▸ **Set task A**:
Among the lines below, keep only those from the one containing "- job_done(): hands" through the one containing "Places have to", and reproduce them exactly. Each line that is not empty gets a number of its own, and empty lines are dropped.

***** Available data *****

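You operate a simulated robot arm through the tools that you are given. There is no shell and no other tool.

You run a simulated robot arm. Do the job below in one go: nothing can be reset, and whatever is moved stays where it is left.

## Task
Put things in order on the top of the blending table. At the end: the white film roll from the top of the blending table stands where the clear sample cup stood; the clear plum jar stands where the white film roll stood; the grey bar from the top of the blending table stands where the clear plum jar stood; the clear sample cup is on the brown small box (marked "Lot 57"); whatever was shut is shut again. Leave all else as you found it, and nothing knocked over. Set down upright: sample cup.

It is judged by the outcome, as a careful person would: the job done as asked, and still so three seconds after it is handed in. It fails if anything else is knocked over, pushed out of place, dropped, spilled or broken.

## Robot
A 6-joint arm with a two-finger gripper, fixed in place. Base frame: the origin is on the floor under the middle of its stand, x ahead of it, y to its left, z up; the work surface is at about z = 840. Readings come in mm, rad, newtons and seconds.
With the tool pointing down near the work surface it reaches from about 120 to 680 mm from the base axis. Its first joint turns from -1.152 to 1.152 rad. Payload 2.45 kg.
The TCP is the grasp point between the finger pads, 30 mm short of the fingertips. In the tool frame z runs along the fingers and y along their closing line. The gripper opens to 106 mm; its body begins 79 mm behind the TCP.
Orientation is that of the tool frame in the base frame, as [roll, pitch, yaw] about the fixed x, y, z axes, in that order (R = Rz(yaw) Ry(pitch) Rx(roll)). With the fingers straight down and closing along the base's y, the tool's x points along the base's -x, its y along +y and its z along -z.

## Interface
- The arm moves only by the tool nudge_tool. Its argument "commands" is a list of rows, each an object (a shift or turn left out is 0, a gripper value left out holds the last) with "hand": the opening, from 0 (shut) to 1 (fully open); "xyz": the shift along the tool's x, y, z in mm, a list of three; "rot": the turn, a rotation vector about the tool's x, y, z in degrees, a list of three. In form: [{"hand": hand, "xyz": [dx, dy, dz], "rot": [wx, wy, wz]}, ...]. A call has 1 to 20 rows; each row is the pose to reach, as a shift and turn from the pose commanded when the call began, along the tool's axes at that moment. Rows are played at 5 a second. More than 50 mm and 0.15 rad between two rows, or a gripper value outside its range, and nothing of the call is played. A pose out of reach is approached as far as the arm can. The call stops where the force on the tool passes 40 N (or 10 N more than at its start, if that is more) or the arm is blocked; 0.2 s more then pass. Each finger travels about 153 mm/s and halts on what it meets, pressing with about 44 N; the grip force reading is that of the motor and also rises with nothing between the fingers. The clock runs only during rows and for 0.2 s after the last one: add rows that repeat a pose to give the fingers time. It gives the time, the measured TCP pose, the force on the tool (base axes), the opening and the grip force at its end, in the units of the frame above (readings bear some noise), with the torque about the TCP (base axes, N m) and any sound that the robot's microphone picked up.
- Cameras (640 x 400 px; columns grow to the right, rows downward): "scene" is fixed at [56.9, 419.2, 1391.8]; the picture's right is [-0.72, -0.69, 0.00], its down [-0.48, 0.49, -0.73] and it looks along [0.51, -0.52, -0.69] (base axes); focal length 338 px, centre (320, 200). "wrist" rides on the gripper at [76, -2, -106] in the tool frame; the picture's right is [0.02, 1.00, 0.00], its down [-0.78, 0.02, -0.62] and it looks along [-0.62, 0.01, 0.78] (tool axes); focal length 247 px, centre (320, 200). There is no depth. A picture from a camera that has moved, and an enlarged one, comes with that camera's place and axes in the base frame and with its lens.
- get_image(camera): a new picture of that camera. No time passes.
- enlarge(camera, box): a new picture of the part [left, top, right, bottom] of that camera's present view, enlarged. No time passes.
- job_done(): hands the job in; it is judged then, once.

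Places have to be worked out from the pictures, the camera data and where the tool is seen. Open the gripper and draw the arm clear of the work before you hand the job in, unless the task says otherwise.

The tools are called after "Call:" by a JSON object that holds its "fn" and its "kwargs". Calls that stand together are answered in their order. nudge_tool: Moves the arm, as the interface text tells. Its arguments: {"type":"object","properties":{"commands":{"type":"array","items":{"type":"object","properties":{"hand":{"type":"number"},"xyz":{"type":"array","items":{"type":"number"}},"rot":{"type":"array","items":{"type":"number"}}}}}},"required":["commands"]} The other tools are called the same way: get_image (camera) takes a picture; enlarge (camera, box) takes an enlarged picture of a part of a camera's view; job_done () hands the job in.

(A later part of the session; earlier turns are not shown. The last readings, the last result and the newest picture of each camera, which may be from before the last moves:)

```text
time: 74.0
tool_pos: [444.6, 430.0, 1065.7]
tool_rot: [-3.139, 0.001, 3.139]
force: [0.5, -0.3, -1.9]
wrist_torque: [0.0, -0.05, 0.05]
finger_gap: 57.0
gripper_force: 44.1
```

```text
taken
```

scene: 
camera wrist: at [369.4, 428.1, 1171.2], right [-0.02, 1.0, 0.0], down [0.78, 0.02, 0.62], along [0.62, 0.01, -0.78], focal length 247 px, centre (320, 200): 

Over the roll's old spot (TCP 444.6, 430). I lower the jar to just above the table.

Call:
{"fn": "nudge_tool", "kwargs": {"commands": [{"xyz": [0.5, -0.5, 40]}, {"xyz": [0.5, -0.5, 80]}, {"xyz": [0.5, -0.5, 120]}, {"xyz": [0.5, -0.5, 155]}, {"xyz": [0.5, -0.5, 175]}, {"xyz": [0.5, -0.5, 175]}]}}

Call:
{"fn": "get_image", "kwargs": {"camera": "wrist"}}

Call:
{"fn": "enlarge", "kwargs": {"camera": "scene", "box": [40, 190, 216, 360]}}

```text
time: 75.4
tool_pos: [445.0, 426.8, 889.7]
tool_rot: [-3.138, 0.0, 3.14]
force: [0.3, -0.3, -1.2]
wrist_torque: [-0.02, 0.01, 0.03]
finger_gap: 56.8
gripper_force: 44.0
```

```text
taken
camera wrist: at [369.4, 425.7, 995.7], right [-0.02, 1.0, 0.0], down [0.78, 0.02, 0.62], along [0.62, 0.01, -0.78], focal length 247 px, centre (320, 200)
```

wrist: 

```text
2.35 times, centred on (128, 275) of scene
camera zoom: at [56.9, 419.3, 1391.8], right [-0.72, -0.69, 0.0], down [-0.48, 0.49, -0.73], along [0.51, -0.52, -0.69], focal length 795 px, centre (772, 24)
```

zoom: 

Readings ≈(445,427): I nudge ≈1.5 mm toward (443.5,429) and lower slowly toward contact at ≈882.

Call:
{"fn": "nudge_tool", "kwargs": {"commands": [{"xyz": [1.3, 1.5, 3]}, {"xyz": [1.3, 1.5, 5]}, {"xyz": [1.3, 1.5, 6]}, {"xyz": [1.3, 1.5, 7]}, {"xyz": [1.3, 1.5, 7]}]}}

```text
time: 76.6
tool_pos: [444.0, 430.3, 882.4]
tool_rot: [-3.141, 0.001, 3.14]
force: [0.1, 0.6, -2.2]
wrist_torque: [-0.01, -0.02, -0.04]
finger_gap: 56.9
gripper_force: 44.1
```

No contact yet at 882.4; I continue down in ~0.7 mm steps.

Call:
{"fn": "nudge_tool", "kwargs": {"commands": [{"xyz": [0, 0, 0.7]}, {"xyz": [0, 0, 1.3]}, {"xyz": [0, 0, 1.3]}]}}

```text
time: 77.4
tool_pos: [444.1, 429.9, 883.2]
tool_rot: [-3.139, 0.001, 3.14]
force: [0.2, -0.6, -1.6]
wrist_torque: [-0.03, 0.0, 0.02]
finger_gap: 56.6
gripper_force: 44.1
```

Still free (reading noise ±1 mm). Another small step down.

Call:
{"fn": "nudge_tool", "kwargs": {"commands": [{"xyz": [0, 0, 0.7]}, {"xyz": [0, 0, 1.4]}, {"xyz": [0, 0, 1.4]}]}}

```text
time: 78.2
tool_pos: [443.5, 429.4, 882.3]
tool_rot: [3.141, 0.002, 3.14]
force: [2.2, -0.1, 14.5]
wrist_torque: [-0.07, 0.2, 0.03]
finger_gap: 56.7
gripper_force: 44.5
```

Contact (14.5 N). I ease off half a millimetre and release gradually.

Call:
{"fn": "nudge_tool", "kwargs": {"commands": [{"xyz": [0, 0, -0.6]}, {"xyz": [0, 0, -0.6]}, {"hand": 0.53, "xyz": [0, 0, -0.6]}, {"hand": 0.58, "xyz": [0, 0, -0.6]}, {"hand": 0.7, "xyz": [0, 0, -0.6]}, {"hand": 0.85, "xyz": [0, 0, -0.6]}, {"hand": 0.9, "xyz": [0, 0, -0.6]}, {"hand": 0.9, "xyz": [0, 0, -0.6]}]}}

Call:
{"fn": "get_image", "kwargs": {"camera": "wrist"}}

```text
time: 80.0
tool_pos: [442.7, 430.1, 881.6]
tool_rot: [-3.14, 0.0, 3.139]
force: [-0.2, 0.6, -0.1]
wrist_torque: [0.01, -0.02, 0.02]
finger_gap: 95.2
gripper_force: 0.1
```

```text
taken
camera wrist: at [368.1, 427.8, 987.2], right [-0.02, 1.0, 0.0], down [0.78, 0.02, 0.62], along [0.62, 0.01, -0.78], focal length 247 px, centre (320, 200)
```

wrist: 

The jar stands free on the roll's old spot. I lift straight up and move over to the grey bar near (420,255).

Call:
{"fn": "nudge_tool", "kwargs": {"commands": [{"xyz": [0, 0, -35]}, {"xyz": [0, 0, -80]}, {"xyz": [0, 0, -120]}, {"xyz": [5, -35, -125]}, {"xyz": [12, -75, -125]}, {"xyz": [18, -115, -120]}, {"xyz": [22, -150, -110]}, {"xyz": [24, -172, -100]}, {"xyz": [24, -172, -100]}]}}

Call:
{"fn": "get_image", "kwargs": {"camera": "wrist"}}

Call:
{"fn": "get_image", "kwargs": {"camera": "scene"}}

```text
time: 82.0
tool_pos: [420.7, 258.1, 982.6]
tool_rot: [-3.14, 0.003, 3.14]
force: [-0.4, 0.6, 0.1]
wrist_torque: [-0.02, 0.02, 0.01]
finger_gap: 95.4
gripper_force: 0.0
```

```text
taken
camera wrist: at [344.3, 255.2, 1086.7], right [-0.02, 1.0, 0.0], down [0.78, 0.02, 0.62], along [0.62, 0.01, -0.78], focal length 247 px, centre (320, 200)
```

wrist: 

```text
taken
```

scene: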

*****

▸ **Set task B**:
Copy the whole text segment, the one that starts with "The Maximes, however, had".

***** Text segment *****

The Maximes, however, had no such fate. The author re-edited them frequently during his life, with alterations and additions; a few were added after his death, and it is usual now to print the whole of them, at whatever time they appeared, together. Thus taken, they amount to about seven hundred in number, in hardly any case exceeding half a page in length, and more frequently confined to two or three lines. The view of conduct which they illustrate is usually and not quite incorrectly summed up in the words "everything is reducible to the motive of self-interest." But though not absolutely incorrect, the phrase is misleading. The Maximes are in no respect mere deductions from or applications of any such general theory. They are on the contrary independent judgments on different relations of life, different affections of the human mind, and so forth, from which, taken together, the general view may be deduced or rather composed. Sentimental moralists have protested loudly against this view, yet it is easier to declaim against it in general than to find a flaw in the several parts of which it is made up.

*****

▸ **Written response A**:
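1. - job_done(): hands the job in; it is judged then, once.
2. Places have to be worked out from the pictures, the camera data and where the tool is seen. Open the gripper and draw the arm clear of the work before you hand the job in, unless the task says otherwise.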

▸ **Written response B**:
The Maximes, however, had no such fate. The author re-edited them frequently during his life, with alterations and additions; a few were added after his death, and it is usual now to print the whole of them, at whatever time they appeared, together. Thus taken, they amount to about seven hundred in number, in hardly any case exceeding half a page in length, and more frequently confined to two or three lines. The view of conduct which they illustrate is usually and not quite incorrectly summed up in the words "everything is reducible to the motive of self-interest." But though not absolutely incorrect, the phrase is misleading. The Maximes are in no respect mere deductions from or applications of any such general theory. They are on the contrary independent judgments on different relations of life, different affections of the human mind, and so forth, from which, taken together, the general view may be deduced or rather composed. Sentimental moralists have protested loudly against this view, yet it is easier to declaim against it in general than to find a flaw in the several parts of which it is made up.